Can you output the material exactly as written, minus any pictures it holds?

**** Material

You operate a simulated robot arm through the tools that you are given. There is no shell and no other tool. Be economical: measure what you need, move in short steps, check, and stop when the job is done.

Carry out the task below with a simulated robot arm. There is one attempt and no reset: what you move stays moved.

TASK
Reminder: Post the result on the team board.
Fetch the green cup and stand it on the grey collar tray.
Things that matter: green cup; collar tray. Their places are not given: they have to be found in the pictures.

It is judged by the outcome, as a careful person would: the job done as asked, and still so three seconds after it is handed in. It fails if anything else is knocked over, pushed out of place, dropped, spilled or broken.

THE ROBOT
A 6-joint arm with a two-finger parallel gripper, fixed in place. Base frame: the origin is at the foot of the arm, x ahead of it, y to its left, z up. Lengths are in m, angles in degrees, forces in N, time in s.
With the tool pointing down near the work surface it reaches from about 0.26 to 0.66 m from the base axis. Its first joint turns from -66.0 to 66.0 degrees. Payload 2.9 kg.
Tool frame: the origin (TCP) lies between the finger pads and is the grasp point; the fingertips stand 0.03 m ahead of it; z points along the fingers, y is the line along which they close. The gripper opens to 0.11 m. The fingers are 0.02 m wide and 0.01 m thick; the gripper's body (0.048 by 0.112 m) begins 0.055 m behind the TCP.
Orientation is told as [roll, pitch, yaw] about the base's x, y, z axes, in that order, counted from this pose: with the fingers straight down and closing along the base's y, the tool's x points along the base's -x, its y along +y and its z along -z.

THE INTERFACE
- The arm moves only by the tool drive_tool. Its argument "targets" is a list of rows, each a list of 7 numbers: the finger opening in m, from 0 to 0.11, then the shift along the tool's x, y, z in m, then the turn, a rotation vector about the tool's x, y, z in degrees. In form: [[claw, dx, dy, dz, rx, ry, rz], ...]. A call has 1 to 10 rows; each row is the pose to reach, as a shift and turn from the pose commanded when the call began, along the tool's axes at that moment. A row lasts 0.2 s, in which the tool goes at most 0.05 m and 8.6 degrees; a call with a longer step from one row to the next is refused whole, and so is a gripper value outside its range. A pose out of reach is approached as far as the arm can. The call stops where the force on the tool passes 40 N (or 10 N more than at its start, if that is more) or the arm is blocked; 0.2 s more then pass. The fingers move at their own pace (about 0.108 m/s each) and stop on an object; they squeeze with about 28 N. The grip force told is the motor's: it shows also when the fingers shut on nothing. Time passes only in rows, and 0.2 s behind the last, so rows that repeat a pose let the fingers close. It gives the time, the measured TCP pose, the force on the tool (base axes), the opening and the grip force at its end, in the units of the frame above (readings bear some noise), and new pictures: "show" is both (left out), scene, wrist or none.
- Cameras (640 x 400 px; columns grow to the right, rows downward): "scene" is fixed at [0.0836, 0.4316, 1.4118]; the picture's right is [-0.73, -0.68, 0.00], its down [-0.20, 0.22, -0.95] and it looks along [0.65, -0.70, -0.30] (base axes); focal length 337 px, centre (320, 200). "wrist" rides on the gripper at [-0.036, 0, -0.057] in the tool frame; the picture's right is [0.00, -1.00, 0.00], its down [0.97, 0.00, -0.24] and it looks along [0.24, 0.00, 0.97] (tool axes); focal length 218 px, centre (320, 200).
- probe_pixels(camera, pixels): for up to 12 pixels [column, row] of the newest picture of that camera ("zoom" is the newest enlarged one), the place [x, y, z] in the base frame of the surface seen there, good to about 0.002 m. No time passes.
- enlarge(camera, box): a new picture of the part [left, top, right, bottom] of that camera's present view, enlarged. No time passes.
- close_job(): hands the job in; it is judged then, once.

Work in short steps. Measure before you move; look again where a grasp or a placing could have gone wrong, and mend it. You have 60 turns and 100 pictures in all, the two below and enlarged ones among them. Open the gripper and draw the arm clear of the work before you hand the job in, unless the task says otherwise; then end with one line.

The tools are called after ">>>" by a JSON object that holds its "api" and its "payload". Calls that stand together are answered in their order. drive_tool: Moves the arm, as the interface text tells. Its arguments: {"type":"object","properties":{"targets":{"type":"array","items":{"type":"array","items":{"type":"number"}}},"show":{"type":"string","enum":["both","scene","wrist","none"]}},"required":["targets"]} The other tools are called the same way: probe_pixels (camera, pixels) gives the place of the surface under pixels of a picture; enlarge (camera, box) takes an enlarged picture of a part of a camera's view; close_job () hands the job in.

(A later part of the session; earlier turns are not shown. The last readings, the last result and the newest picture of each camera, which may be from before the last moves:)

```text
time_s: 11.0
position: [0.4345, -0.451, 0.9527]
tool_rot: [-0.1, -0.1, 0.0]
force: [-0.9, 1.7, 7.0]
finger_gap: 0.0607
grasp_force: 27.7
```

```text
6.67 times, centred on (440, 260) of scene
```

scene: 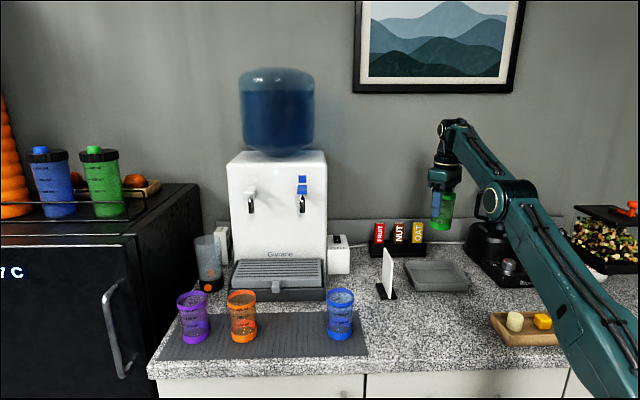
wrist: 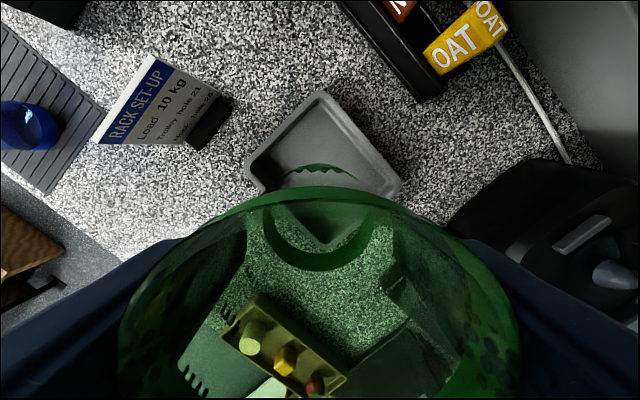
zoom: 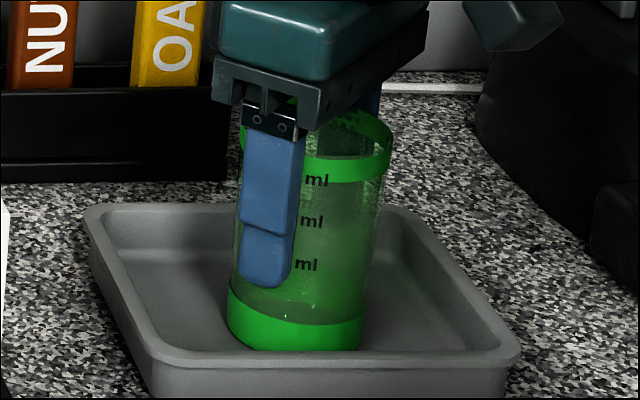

********

— Written response —
You operate a simulated robot arm through the tools that you are given. There is no shell and no other tool. Be economical: measure what you need, move in short steps, check, and stop when the job is done.

Carry out the task below with a simulated robot arm. There is one attempt and no reset: what you move stays moved.

TASK
Reminder: Post the result on the team board.
Fetch the green cup and stand it on the grey collar tray.
Things that matter: green cup; collar tray. Their places are not given: they have to be found in the pictures.

It is judged by the outcome, as a careful person would: the job done as asked, and still so three seconds after it is handed in. It fails if anything else is knocked over, pushed out of place, dropped, spilled or broken.

THE ROBOT
A 6-joint arm with a two-finger parallel gripper, fixed in place. Base frame: the origin is at the foot of the arm, x ahead of it, y to its left, z up. Lengths are in m, angles in degrees, forces in N, time in s.
With the tool pointing down near the work surface it reaches from about 0.26 to 0.66 m from the base axis. Its first joint turns from -66.0 to 66.0 degrees. Payload 2.9 kg.
Tool frame: the origin (TCP) lies between the finger pads and is the grasp point; the fingertips stand 0.03 m ahead of it; z points along the fingers, y is the line along which they close. The gripper opens to 0.11 m. The fingers are 0.02 m wide and 0.01 m thick; the gripper's body (0.048 by 0.112 m) begins 0.055 m behind the TCP.
Orientation is told as [roll, pitch, yaw] about the base's x, y, z axes, in that order, counted from this pose: with the fingers straight down and closing along the base's y, the tool's x points along the base's -x, its y along +y and its z along -z.

THE INTERFACE
- The arm moves only by the tool drive_tool. Its argument "targets" is a list of rows, each a list of 7 numbers: the finger opening in m, from 0 to 0.11, then the shift along the tool's x, y, z in m, then the turn, a rotation vector about the tool's x, y, z in degrees. In form: [[claw, dx, dy, dz, rx, ry, rz], ...]. A call has 1 to 10 rows; each row is the pose to reach, as a shift and turn from the pose commanded when the call began, along the tool's axes at that moment. A row lasts 0.2 s, in which the tool goes at most 0.05 m and 8.6 degrees; a call with a longer step from one row to the next is refused whole, and so is a gripper value outside its range. A pose out of reach is approached as far as the arm can. The call stops where the force on the tool passes 40 N (or 10 N more than at its start, if that is more) or the arm is blocked; 0.2 s more then pass. The fingers move at their own pace (about 0.108 m/s each) and stop on an object; they squeeze with about 28 N. The grip force told is the motor's: it shows also when the fingers shut on nothing. Time passes only in rows, and 0.2 s behind the last, so rows that repeat a pose let the fingers close. It gives the time, the measured TCP pose, the force on the tool (base axes), the opening and the grip force at its end, in the units of the frame above (readings bear some noise), and new pictures: "show" is both (left out), scene, wrist or none.
- Cameras (640 x 400 px; columns grow to the right, rows downward): "scene" is fixed at [0.0836, 0.4316, 1.4118]; the picture's right is [-0.73, -0.68, 0.00], its down [-0.20, 0.22, -0.95] and it looks along [0.65, -0.70, -0.30] (base axes); focal length 337 px, centre (320, 200). "wrist" rides on the gripper at [-0.036, 0, -0.057] in the tool frame; the picture's right is [0.00, -1.00, 0.00], its down [0.97, 0.00, -0.24] and it looks along [0.24, 0.00, 0.97] (tool axes); focal length 218 px, centre (320, 200).
- probe_pixels(camera, pixels): for up to 12 pixels [column, row] of the newest picture of that camera ("zoom" is the newest enlarged one), the place [x, y, z] in the base frame of the surface seen there, good to about 0.002 m. No time passes.
- enlarge(camera, box): a new picture of the part [left, top, right, bottom] of that camera's present view, enlarged. No time passes.
- close_job(): hands the job in; it is judged then, once.

Work in short steps. Measure before you move; look again where a grasp or a placing could have gone wrong, and mend it. You have 60 turns and 100 pictures in all, the two below and enlarged ones among them. Open the gripper and draw the arm clear of the work before you hand the job in, unless the task says otherwise; then end with one line.

The tools are called after ">>>" by a JSON object that holds its "api" and its "payload". Calls that stand together are answered in their order. drive_tool: Moves the arm, as the interface text tells. Its arguments: {"type":"object","properties":{"targets":{"type":"array","items":{"type":"array","items":{"type":"number"}}},"show":{"type":"string","enum":["both","scene","wrist","none"]}},"required":["targets"]} The other tools are called the same way: probe_pixels (camera, pixels) gives the place of the surface under pixels of a picture; enlarge (camera, box) takes an enlarged picture of a part of a camera's view; close_job () hands the job in.

(A later part of the session; earlier turns are not shown. The last readings, the last result and the newest picture of each camera, which may be from before the last moves:)

```text
time_s: 11.0
position: [0.4345, -0.451, 0.9527]
tool_rot: [-0.1, -0.1, 0.0]
force: [-0.9, 1.7, 7.0]
finger_gap: 0.0607
grasp_force: 27.7
```

```text
6.67 times, centred on (440, 260) of scene
```

scene: 
wrist: 
zoom: 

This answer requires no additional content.